Plants can be victims of their own success. This is the case with Skimmia japonica: it’s easy to grow and uncomplaining, so it’s planted everywhere. It’s a bit of a ‘carpark’ plant – you might see it outside Tesco’s with plastic bags and old beer cans wedged inside it.
However, that’s no reason to reject it. Skimmia japonica is an excellent garden plant which really pulls its weight. And in December, when there’s so little else to look at, it comes into its own.
And it’s not just looks: Skimmia flowers have a lovely fragrance, as do their leaves. Skimmia japonica is in the same family as orange and lemon trees, and many plants in this family have leaves rich in essential oils. Brush past a Skimmia or crush the leaves – it’s a sort of citrus-menthol combination.
But first, a little bit of Biology …
In order to grow Skimmia japonica successfully, and to choose the right plant, you need to know a little bit about (ahem) plant sex. Make sure the kids are out of the room and read on…
You may know that all flowers reproduce using male and female parts. The pollen from the male part must reach the female part for the seeds and berries to develop. Most flowering plants have male and female parts in the same flower. However, Skimmia japonica is unusual because it has male and female flowers on separate plants, and only the female plants produce berries.
The male and female plants have different names so, for example, Skimmia japonica ‘Pabella’ is female, while ‘Rubella’ is male.
When it comes to the flowers, Skimmias are like peacocks: the males have all the bling! So if you want pretty flowers, choose a male variety. Male plants produce brightly coloured buds, which persist throughout winter, and this is their real glory and why they’re so useful for winter interest. Female plants have tiny, insignificant flowers – their beauty is in the glossy red berries which, again, will last throughout the winter months.
Where to grow Skimmia japonica
The great thing with Skimmia japonica is that it will grow happily in shade, where many other plants won’t thrive. Don’t grow it in full sun, as this might scorch the leaves, so make sure that there is shade for at least some of the day. The other thing to bear in mind is that Skimmia japonica prefers a neutral to acid soil. In my neck of the woods it’s quite common to see sickly-looking Skimmias with yellow leaves and often this is because they are in a soil that’s too alkaline, or chalky.
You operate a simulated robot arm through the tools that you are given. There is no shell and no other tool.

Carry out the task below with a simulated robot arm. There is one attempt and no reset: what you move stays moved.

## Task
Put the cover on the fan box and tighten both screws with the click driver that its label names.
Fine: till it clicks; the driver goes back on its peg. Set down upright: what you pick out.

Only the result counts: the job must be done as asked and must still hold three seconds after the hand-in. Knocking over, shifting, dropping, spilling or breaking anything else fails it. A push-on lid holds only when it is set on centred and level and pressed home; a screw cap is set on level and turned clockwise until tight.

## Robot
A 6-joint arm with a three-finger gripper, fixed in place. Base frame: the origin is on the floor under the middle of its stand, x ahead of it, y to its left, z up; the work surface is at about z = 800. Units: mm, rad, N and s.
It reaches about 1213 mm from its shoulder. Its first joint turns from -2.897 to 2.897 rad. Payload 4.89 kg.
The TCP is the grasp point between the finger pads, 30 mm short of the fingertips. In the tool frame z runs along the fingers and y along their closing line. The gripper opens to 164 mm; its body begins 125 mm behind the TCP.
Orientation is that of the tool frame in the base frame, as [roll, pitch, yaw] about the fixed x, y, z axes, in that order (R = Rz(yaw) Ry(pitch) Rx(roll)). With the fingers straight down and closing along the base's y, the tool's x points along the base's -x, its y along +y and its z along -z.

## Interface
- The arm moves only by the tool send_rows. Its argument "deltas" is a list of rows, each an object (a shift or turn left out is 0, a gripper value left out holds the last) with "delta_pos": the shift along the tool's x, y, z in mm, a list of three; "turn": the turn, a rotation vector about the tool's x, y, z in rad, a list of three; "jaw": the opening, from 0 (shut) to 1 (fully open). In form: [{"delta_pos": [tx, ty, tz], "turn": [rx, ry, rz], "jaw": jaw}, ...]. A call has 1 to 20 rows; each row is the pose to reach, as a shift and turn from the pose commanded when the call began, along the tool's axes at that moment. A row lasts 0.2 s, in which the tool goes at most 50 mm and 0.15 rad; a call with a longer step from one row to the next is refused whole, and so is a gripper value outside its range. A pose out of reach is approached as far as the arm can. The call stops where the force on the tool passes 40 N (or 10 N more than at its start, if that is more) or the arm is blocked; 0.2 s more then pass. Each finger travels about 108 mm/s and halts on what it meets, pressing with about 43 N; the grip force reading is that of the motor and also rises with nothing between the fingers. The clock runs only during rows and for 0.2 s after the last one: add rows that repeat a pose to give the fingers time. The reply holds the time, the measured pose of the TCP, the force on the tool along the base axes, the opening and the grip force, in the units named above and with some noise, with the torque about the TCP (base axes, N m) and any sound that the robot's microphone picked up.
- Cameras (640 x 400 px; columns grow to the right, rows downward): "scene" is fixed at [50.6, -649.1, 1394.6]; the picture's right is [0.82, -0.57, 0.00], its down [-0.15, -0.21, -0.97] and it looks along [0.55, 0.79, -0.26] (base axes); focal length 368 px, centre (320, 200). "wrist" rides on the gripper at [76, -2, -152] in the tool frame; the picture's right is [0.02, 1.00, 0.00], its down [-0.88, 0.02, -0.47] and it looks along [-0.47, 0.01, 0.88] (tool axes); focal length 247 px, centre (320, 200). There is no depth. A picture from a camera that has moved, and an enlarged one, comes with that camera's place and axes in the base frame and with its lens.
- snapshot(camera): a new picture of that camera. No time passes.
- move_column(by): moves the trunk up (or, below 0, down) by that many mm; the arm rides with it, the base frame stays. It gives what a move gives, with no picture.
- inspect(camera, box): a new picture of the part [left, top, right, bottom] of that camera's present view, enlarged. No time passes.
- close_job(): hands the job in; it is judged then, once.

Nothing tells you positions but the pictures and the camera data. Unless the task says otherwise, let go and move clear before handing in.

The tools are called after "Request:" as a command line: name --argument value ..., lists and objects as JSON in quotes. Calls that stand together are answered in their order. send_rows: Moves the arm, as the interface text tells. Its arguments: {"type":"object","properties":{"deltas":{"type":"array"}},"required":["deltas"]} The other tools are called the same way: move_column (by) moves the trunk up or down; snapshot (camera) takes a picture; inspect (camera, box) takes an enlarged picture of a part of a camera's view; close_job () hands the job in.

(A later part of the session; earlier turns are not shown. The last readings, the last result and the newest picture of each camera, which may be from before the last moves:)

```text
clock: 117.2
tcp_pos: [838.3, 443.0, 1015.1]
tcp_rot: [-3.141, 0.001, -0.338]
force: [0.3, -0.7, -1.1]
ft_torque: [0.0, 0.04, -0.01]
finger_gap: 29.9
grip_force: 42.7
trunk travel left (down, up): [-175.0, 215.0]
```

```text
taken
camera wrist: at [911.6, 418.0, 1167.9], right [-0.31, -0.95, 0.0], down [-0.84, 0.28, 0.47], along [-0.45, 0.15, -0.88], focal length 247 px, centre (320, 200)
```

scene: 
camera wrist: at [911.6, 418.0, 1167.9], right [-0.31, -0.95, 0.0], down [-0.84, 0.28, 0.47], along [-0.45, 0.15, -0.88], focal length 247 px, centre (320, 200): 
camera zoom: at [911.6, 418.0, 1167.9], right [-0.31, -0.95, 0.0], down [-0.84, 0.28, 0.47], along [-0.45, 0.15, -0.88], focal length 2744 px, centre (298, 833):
Other than that, once you’ve planted your Skimmia japonica there’s not much else to do, apart from a regular mulch and feed (all plants, however tough, need a bit of love). Skimmias don’t need pruning and will reach an eventual size of about 1 – 1.5 metres and then stop growing. Skimmia japonica specimens growing in the National Trust’s Bodnant Gardens, are 40-50 years old are still only around 1.5 metres tall.
How to choose a Skimmia
Now I have to admit I prefer the male Skimmia. I just think they’re a bit more elegant. If you’re looking for wildlife value, the male flowers will be attractive to bees and other beneficial insects. The berries of female Skimmias last throughout the winter, which is great aesthetically, but a good indication they’re not very tasty for birds. If you want berries to feed the birds then other plants are better.
A good choice is Skimmia japonica ‘Rubella’. It’s got the AGM award from the Royal Horticultural Society, which means it’s a strong and reliable cultivar. I think the contrast of the dark, wine-red buds against the green leaves is stunning. If you’ve got the space, pairing ‘Rubella’ with a white-budded cultivar can be very effective: ‘Snow White’ has pure white buds. (The image at the top of this post shows ‘Snow White’ and ‘Rubella’ in my garden). ‘Fragrans’, (as you might guess from the name) is known for its fragrance, and also has the AGM, but the buds are slightly pinkish and so is less of a contrast. Another recommended white flowering variety is the hybrid Skimmia x confusa ‘Key Green’, though again, the buds are slightly pinkish.
If you prefer a female plant, remember it needs a male companion in order to produce berries. If you live in a town, there’s a fair chance of a male plant within travelling distance for a bee, so you probably don’t need to worry about this.
Skimmia japonica ‘Nymans’ is the only female Skimmia to be awarded the AGM. However, ‘Pabella’ is a new, and highly recommended cultivar – particularly for its deep, glossy red berries. If you want something a bit different, try a white-berried variety such as ‘Wakehurst White’.
If you can’t decide between flowers and berries, you can have both. Skimmia japonica subsp. Reevesiana and Skimmia japonica ‘Temptation’ are self-fertile, ie they have both flowers and berries on the same plant. However, I haven’t grown them myself, and reviews about them are mixed.